Sur la postérité d’un livre

                

 Je viens de terminer un petit livre trouvé dans la rue, parmi une pile d’autres. Un bref  essai du philosophe  Jean-Marie Auzias (1927-2004) consacré au structuralisme. Cet ouvrage est paru dans la collection  Clefs pour   que dirigeait, chez Seghers, le poète Luc Decaunes. Mais revenons à son sujet…Ce courant de pensée, qui remettait en question la vision historiciste des sociétés au profit de relations synchroniques d’éléments culturels, est sans doute l’un des plus complexes de la seconde moitié du XXeme siècle. Il fut alors l’objet de bien des débats et de nombreuses publications. Ce qui n’invalide en rien – tout au contraire – la présentation claire et synthétique qu’en donna cet auteur. Il a abordé cette théorie par ses plus illustres défenseurs : le linguiste suisse Ferdinand de Saussure, l’ethnologue Claude Lévi-Strauss, les philosophes Louis Althusser et Michel Foucault, le psychanalyste Jacques Lacan. Autant de noms qui restent, dans leurs domaines respectifs, des incontournables pour comprendre l’évolution de la pensée française d’alors.

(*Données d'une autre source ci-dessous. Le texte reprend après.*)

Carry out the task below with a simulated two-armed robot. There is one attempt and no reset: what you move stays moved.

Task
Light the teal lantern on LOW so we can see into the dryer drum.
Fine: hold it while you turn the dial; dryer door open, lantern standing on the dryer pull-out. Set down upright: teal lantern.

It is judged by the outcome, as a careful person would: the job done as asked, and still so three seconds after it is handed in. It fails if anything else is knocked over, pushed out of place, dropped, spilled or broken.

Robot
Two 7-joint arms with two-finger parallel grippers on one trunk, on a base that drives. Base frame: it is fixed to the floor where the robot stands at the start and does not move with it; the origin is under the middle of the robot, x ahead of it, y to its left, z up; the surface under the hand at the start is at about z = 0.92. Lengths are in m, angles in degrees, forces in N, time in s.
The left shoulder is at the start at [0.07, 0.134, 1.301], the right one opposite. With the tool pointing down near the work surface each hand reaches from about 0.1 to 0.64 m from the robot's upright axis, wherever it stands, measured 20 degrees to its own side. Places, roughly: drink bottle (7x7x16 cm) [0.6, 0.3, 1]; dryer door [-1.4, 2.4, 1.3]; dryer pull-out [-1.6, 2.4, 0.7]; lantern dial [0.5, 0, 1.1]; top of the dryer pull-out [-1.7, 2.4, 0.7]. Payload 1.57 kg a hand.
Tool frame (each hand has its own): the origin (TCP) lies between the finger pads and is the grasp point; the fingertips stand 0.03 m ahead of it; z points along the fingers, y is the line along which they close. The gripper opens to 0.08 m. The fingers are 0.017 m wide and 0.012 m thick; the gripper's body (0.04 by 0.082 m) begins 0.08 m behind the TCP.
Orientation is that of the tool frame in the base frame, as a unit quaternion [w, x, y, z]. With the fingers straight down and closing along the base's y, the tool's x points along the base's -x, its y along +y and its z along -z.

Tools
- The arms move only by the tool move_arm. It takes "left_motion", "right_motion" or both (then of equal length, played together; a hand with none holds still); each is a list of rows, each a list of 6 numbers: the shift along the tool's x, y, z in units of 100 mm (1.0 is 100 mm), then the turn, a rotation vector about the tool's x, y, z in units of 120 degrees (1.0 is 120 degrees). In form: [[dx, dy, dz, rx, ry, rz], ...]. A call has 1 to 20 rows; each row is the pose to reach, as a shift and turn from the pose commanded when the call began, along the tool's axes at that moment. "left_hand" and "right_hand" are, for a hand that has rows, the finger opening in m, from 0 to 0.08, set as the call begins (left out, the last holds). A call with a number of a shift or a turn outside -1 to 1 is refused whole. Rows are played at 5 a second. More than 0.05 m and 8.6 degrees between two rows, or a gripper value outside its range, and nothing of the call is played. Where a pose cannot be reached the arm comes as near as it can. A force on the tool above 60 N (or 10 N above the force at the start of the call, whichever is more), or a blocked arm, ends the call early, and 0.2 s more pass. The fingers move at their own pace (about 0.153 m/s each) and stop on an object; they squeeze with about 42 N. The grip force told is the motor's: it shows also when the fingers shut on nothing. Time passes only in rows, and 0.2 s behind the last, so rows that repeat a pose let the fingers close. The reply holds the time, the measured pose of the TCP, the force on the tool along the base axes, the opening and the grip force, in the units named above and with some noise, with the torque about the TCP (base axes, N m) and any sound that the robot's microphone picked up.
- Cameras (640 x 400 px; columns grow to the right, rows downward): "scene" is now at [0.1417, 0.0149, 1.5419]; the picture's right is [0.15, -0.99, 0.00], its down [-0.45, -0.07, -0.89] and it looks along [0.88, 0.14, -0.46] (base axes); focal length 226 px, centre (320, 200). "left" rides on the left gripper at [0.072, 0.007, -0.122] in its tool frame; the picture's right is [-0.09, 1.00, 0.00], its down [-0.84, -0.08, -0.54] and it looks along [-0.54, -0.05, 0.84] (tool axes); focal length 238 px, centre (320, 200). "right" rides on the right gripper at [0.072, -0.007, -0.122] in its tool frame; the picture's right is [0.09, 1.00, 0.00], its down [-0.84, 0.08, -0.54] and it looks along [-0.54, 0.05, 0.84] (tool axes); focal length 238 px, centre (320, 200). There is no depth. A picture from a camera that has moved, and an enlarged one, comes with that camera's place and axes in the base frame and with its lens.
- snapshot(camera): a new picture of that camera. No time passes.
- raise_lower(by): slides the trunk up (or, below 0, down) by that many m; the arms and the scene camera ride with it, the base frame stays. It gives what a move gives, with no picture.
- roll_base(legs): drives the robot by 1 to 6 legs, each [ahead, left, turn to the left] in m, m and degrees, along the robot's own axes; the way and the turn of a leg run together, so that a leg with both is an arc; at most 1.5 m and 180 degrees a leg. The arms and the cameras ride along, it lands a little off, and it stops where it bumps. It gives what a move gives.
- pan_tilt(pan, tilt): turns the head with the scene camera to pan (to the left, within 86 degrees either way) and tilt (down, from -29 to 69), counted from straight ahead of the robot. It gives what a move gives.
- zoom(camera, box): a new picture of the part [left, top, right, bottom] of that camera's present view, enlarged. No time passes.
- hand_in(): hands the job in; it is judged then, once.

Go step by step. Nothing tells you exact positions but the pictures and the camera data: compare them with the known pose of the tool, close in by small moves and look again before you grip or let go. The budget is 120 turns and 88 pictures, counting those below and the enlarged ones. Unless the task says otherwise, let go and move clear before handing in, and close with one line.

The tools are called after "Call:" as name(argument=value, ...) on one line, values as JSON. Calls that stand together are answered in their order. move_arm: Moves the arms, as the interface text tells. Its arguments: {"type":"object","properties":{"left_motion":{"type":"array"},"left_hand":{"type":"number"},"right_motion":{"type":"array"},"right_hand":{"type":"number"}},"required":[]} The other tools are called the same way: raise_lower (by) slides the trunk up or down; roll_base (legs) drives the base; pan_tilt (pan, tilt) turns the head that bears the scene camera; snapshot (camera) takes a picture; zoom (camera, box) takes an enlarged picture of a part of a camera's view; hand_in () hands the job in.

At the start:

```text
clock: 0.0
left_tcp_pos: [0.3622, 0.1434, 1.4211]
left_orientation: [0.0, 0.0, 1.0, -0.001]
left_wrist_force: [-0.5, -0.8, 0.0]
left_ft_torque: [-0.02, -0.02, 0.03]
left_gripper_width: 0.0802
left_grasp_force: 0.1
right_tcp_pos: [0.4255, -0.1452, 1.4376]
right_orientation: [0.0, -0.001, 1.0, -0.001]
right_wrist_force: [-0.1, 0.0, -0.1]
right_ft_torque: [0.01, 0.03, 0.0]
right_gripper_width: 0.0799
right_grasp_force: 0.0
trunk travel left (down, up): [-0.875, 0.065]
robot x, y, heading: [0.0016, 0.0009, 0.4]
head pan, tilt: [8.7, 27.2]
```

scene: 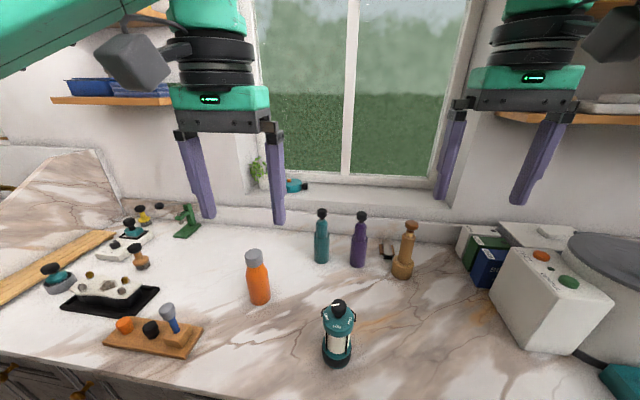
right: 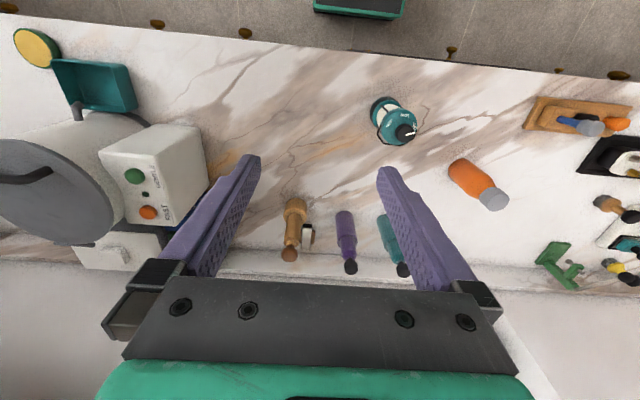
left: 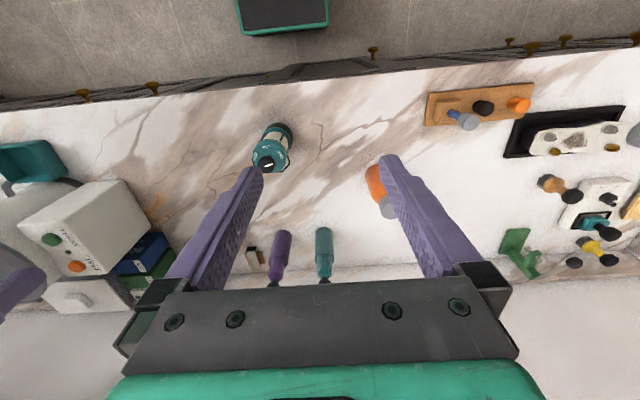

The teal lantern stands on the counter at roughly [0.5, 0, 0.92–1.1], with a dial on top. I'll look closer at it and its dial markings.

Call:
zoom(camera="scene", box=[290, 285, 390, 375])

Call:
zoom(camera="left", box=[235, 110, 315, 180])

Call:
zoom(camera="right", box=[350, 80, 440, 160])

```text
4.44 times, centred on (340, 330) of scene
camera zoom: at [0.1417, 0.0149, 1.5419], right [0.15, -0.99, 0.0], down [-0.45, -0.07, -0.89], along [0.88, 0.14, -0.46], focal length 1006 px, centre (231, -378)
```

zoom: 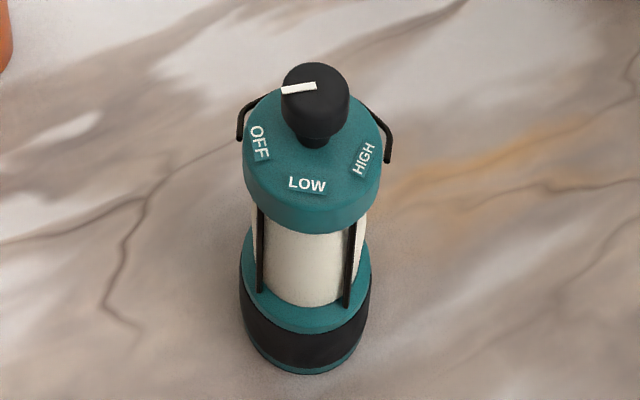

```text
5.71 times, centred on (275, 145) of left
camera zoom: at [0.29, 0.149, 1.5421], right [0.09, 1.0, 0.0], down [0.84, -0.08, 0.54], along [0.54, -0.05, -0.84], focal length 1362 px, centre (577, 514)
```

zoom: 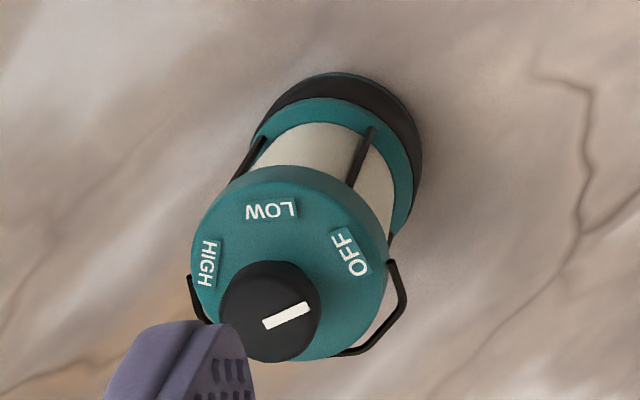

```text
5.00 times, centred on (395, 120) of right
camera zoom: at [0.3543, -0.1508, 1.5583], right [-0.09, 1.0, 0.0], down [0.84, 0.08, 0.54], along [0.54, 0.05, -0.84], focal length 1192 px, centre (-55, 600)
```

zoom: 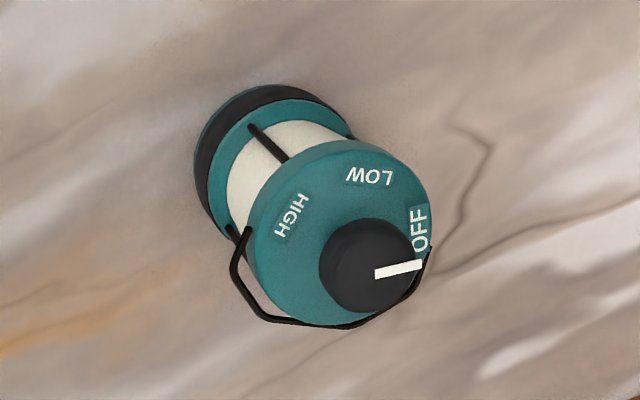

Si je parle aujourd’hui de ce livre et de son objet d’analyse, ce n’est pas parce que j’ai un intérêt prononcé pour le structuralisme – même s’il est toujours bon de réviser ses « classiques ». Si j’en parle, c’est pour sa date de publication : 1967. Autrement dit, il y a exactement cinquante ans qu’il a été publié dans cette collection qui n’existe plus aujourd’hui. Cinquante ans ! Imagine-t’on ce que représente cette durée pour un livre ? Si le temps, selon Einstein, forme un continuum avec l’espace, alors on peut dire que ce petit livre vient de loin. Il vient d’une époque qui avait sans doute d’autres préoccupations quotidiennes que ce sujet d’étude ; pourtant, cette époque avait, plus encore que la notre, le goût de la pensée et des grandes constructions théoriques. Cet ouvrage n’a peut-être jamais été réédité depuis et cet exemplaire a donc sommeillé plusieurs décennies dans une bibliothèque familiale avant de se retrouver dans la rue, sur un perron d’immeuble ou une borne EDF. Encore fallait-il qu’il attire l’attention d’un passant qui, tout en ayant d’autres soucis en tête, était à même d’en soupçonner la richesse. Ainsi, à travers lui, s’est rejouée l’aventure de la transmission à laquelle, auteurs et lecteurs, nous sommes tous redevables. Nous avons, nous aussi, le devoir de la poursuivre avec l’espoir que, dans un demi-siècle, l’un de nos livres trouvera, un peu comme une bouteille à la mer, un destinataire parfaitement inconnu. Un destinataire qui n’est peut-être pas encore né et que je salue d’avance.